-------- Data block

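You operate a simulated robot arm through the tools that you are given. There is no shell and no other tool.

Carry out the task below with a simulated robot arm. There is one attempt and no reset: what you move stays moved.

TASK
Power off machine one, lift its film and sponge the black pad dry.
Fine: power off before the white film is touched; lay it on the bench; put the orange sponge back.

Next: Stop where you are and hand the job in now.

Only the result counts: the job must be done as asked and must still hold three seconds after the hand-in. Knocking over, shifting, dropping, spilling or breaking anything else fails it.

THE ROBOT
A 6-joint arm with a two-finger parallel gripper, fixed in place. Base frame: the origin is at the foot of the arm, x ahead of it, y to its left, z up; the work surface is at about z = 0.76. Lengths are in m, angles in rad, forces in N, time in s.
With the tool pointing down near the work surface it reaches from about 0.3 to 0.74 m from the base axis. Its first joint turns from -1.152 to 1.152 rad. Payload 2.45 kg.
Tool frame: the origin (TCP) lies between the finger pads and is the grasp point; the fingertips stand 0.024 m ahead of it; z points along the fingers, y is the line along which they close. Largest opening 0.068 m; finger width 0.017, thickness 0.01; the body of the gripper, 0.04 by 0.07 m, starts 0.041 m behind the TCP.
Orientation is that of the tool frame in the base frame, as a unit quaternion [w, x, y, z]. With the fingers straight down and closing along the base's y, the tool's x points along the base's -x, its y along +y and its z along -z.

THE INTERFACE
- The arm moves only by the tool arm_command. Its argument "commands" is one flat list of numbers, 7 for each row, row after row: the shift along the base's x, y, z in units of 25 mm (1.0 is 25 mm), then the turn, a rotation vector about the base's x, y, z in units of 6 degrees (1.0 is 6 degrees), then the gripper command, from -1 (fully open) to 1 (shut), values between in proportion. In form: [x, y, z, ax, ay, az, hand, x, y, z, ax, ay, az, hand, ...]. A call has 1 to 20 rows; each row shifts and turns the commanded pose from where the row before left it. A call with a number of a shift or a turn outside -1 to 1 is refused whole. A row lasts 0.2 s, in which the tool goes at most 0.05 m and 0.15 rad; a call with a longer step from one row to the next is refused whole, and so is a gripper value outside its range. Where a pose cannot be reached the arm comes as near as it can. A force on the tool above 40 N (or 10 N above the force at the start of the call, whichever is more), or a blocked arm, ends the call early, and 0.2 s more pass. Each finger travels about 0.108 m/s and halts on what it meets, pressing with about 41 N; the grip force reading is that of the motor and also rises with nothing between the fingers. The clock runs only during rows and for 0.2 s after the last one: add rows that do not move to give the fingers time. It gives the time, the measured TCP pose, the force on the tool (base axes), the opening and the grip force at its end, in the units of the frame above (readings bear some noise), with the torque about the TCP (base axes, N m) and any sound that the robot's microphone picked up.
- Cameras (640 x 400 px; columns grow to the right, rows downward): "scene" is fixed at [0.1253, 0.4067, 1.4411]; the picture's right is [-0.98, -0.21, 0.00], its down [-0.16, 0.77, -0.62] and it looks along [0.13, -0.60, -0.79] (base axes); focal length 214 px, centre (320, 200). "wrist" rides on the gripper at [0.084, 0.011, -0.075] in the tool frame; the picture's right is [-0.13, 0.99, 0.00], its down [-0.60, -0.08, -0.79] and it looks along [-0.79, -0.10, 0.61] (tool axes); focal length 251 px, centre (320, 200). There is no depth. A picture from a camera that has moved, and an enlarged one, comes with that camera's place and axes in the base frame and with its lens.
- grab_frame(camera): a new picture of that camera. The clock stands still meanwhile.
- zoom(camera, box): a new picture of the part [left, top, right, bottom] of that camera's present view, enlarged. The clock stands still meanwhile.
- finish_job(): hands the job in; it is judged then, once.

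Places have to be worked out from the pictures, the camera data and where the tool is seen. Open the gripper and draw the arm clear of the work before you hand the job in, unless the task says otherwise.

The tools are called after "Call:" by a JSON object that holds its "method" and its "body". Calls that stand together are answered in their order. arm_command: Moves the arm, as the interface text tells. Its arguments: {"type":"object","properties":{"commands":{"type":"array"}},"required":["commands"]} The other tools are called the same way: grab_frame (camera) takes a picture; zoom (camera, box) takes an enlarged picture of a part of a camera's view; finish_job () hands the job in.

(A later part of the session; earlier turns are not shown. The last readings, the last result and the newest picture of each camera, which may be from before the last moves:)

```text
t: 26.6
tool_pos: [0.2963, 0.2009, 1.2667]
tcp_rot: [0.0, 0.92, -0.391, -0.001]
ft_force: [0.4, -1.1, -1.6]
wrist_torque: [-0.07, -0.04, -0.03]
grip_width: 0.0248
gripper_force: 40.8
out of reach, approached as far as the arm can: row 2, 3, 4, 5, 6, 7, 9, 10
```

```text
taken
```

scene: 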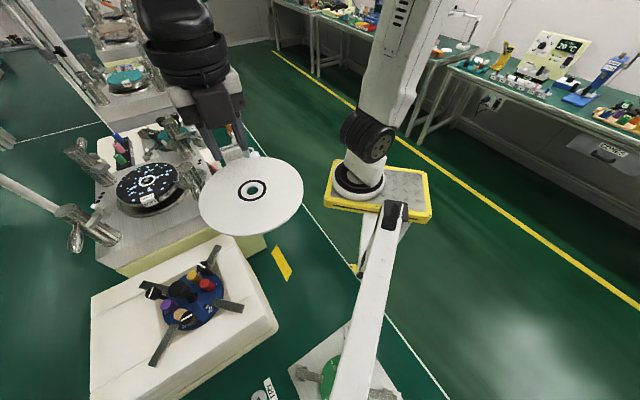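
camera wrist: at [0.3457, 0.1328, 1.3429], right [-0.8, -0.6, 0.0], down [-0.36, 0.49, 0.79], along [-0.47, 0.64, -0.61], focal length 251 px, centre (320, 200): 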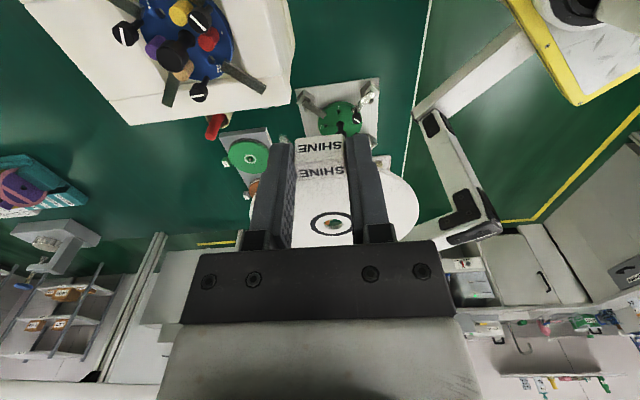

----------------

Repeat the material above in full and exactly, omitting the pictures.

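You operate a simulated robot arm through the tools that you are given. There is no shell and no other tool.

Carry out the task below with a simulated robot arm. There is one attempt and no reset: what you move stays moved.

TASK
Power off machine one, lift its film and sponge the black pad dry.
Fine: power off before the white film is touched; lay it on the bench; put the orange sponge back.

Next: Stop where you are and hand the job in now.

Only the result counts: the job must be done as asked and must still hold three seconds after the hand-in. Knocking over, shifting, dropping, spilling or breaking anything else fails it.

THE ROBOT
A 6-joint arm with a two-finger parallel gripper, fixed in place. Base frame: the origin is at the foot of the arm, x ahead of it, y to its left, z up; the work surface is at about z = 0.76. Lengths are in m, angles in rad, forces in N, time in s.
With the tool pointing down near the work surface it reaches from about 0.3 to 0.74 m from the base axis. Its first joint turns from -1.152 to 1.152 rad. Payload 2.45 kg.
Tool frame: the origin (TCP) lies between the finger pads and is the grasp point; the fingertips stand 0.024 m ahead of it; z points along the fingers, y is the line along which they close. Largest opening 0.068 m; finger width 0.017, thickness 0.01; the body of the gripper, 0.04 by 0.07 m, starts 0.041 m behind the TCP.
Orientation is that of the tool frame in the base frame, as a unit quaternion [w, x, y, z]. With the fingers straight down and closing along the base's y, the tool's x points along the base's -x, its y along +y and its z along -z.

THE INTERFACE
- The arm moves only by the tool arm_command. Its argument "commands" is one flat list of numbers, 7 for each row, row after row: the shift along the base's x, y, z in units of 25 mm (1.0 is 25 mm), then the turn, a rotation vector about the base's x, y, z in units of 6 degrees (1.0 is 6 degrees), then the gripper command, from -1 (fully open) to 1 (shut), values between in proportion. In form: [x, y, z, ax, ay, az, hand, x, y, z, ax, ay, az, hand, ...]. A call has 1 to 20 rows; each row shifts and turns the commanded pose from where the row before left it. A call with a number of a shift or a turn outside -1 to 1 is refused whole. A row lasts 0.2 s, in which the tool goes at most 0.05 m and 0.15 rad; a call with a longer step from one row to the next is refused whole, and so is a gripper value outside its range. Where a pose cannot be reached the arm comes as near as it can. A force on the tool above 40 N (or 10 N above the force at the start of the call, whichever is more), or a blocked arm, ends the call early, and 0.2 s more pass. Each finger travels about 0.108 m/s and halts on what it meets, pressing with about 41 N; the grip force reading is that of the motor and also rises with nothing between the fingers. The clock runs only during rows and for 0.2 s after the last one: add rows that do not move to give the fingers time. It gives the time, the measured TCP pose, the force on the tool (base axes), the opening and the grip force at its end, in the units of the frame above (readings bear some noise), with the torque about the TCP (base axes, N m) and any sound that the robot's microphone picked up.
- Cameras (640 x 400 px; columns grow to the right, rows downward): "scene" is fixed at [0.1253, 0.4067, 1.4411]; the picture's right is [-0.98, -0.21, 0.00], its down [-0.16, 0.77, -0.62] and it looks along [0.13, -0.60, -0.79] (base axes); focal length 214 px, centre (320, 200). "wrist" rides on the gripper at [0.084, 0.011, -0.075] in the tool frame; the picture's right is [-0.13, 0.99, 0.00], its down [-0.60, -0.08, -0.79] and it looks along [-0.79, -0.10, 0.61] (tool axes); focal length 251 px, centre (320, 200). There is no depth. A picture from a camera that has moved, and an enlarged one, comes with that camera's place and axes in the base frame and with its lens.
- grab_frame(camera): a new picture of that camera. The clock stands still meanwhile.
- zoom(camera, box): a new picture of the part [left, top, right, bottom] of that camera's present view, enlarged. The clock stands still meanwhile.
- finish_job(): hands the job in; it is judged then, once.

Places have to be worked out from the pictures, the camera data and where the tool is seen. Open the gripper and draw the arm clear of the work before you hand the job in, unless the task says otherwise.

The tools are called after "Call:" by a JSON object that holds its "method" and its "body". Calls that stand together are answered in their order. arm_command: Moves the arm, as the interface text tells. Its arguments: {"type":"object","properties":{"commands":{"type":"array"}},"required":["commands"]} The other tools are called the same way: grab_frame (camera) takes a picture; zoom (camera, box) takes an enlarged picture of a part of a camera's view; finish_job () hands the job in.

(A later part of the session; earlier turns are not shown. The last readings, the last result and the newest picture of each camera, which may be from before the last moves:)

```text
t: 26.6
tool_pos: [0.2963, 0.2009, 1.2667]
tcp_rot: [0.0, 0.92, -0.391, -0.001]
ft_force: [0.4, -1.1, -1.6]
wrist_torque: [-0.07, -0.04, -0.03]
grip_width: 0.0248
gripper_force: 40.8
out of reach, approached as far as the arm can: row 2, 3, 4, 5, 6, 7, 9, 10
```

```text
taken
```

scene: 
camera wrist: at [0.3457, 0.1328, 1.3429], right [-0.8, -0.6, 0.0], down [-0.36, 0.49, 0.79], along [-0.47, 0.64, -0.61], focal length 251 px, centre (320, 200): 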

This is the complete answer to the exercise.